● **Passage shown**
-------------------------

Monday, July 28, 2014

6 reasons to use pine needle mulch in edible gardens

I use pine needles in between my wide rows in the edible gardens.
Here are some of the reasons for using pines needles in wide-row edible gardens. (Read my post "Wide row planting & trench composting" for the details on this planting method.)

Pine needle mulch:
1) does a good job at limiting weeds.
2) doesn't form a crust, so even a light rain filters to the soil and doesn't roll away.
3) is easy to handle and remove when it's time for a crop change.
4) lasts for 2 or more years.
5) does not significantly acidify the soil below.
6) is free if there are pine trees in your neighborhood.

Corn salad, red-stemmed spinach, and garlic growing in wide rows in a winter bed. The pine needle mulch is 4 or 5 inches thick in the trenches between the rows. For crops like onions or garlic I mulch the whole row with about an inch of pine needles—the crop will grow right through it.
Use a very light layer of pine needles over the area where you've planted seeds. Here  I removed the smaller okra seedling and left just one to grow in this space around my okra swales, because you don't want to crowd okra. I always plant 2 or 3 seeds in each spot to make sure I get at least 1 good plant, especially when the seeds are older.
When ready to plant, use a leaf rake to clear the pine needles away. For this garlic, I'm ready to create the wide rows and to dump my kitchen scraps in the bottom of the trench between the rows. Note the wood chips on the path next to the garden.

This batch of needles contained a fair amount of soil after I removed it from the bed, so I raked the whole wad of needles across the lawn to clean them up. As a bonus, the freedom lawn receives an addition of compost.
I collect pine needles from the neighborhood
streets--after a storm is especially fruitful.
Then I keep a pile of them near my gardens.
Down by the lake, a longleaf pine drops its foot-long needles. Easy to rake and great for mulch. My husband mows every other week, so before he mows, I often head down there to collect a new batch.

-------------------------

● **Source data**
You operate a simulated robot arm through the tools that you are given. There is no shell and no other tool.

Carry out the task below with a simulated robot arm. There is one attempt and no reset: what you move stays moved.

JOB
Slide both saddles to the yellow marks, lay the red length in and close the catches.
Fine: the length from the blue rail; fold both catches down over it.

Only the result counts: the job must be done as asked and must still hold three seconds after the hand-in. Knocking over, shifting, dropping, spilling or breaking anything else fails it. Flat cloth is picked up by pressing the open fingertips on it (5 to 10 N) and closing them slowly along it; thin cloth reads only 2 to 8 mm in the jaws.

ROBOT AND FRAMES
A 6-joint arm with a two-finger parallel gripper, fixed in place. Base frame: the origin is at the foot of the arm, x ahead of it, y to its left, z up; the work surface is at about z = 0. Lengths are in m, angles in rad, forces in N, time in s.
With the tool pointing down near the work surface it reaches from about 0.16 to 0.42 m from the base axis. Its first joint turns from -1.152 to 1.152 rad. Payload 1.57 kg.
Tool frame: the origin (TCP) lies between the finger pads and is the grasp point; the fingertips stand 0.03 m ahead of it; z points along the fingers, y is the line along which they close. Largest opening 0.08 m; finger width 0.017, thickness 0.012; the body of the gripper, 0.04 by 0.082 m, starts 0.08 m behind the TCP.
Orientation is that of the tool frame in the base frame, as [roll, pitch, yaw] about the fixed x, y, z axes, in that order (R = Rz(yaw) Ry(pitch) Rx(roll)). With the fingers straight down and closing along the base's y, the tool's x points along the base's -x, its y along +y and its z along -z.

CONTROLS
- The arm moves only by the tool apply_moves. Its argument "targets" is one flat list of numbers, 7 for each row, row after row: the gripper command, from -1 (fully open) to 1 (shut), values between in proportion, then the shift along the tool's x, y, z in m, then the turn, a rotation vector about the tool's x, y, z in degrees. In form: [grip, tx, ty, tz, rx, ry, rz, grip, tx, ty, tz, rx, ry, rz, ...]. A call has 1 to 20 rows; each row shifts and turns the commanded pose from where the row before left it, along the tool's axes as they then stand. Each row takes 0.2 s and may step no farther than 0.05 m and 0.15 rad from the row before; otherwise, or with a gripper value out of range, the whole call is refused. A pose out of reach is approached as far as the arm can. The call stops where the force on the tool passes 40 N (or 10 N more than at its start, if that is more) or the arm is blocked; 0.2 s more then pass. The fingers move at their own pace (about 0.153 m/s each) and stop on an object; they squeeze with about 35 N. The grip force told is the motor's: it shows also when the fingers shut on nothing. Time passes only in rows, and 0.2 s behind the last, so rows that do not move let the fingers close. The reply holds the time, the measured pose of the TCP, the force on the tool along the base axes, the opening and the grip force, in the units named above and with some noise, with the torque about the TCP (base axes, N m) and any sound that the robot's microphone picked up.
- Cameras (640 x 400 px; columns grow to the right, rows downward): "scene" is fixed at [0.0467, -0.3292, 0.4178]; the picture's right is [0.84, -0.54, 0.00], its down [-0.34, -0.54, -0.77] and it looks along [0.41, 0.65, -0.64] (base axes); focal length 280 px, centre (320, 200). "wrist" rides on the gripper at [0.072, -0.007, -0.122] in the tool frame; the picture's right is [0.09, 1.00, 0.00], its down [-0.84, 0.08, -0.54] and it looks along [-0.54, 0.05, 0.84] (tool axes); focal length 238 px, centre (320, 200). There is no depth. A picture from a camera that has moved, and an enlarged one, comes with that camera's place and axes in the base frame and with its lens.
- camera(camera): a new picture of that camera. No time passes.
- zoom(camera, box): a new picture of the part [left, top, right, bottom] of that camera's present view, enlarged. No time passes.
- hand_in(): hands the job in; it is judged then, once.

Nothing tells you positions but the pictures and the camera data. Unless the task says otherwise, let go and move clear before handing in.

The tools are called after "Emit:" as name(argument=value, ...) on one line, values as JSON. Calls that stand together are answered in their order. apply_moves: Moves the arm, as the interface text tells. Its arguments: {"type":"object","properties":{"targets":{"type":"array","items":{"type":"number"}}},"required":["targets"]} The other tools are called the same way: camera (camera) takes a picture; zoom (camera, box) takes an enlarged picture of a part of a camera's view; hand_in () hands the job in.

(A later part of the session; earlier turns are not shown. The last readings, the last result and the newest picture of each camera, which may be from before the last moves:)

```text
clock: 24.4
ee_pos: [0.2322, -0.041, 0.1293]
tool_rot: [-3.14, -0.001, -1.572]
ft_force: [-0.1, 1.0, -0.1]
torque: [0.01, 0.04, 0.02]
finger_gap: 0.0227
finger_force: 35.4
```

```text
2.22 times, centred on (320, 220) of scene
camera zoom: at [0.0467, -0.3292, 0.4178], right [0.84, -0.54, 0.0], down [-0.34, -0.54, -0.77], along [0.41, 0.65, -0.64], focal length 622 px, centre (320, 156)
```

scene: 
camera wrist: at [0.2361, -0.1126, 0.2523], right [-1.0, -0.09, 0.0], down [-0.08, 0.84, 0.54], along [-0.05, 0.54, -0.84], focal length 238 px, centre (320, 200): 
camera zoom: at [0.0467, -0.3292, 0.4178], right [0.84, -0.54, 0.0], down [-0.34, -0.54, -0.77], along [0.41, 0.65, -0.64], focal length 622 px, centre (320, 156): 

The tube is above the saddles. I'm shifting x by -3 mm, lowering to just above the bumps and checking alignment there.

-------------------------

● **To be done**
[1] Quote the passage shown word for word, starting at "Corn salad, red-stemmed" and ending with "right through it.".
[2] Carry the passage shown on from its last sentence.

● **Responses to the tasks**
[1]
Corn salad, red-stemmed spinach, and garlic growing in wide rows in a winter bed. The pine needle mulch is 4 or 5 inches thick in the trenches between the rows. For crops like onions or garlic I mulch the whole row with about an inch of pine needles—the crop will grow right through it.

[2]
Why not wood chips?

I've written before about using arborists' woodchips in the landscape, but I don't use them in my edible gardens for two reasons.

Wood chip mulch:
1) is impossible to remove completely once it's laid down. For other uses, like paths and more stable gardens, that's not a problem, but it doesn't work well with all the activity of changing crops at the end of the season.
2) depletes nutrients as it comes in contact with the soil microbes. Again for path mulches, this is an advantage for keeping down weeds, but we work so hard to increase the nutrient level in our edible gardens, why compromise it in any way? Eventually, the chips decompose and add nutrients and humus to the soil, but not at first.

Getting ready for fall...

Yes, it will be 6 weeks or more until I'm ready to start planting the cool weather crops, but there will be some end of summer crops like squashes, cucumbers, sugar snap peas and maybe tomatoes. It was time to turn under my marigold cover crops into their beds, so they'll be ready for the next set of crops. Read about my multi-year marigold experiment: Results: the nematode experiment. 

These two vegetable beds (with their marigold cover crop) are ready to be turned.

There is a Chinese fringe bush at the north end of this bed. Each year I remove its roots that are encroaching into the garden space.
I lay in unfinished compost on top of the marigolds and then
I'll add back the original soil.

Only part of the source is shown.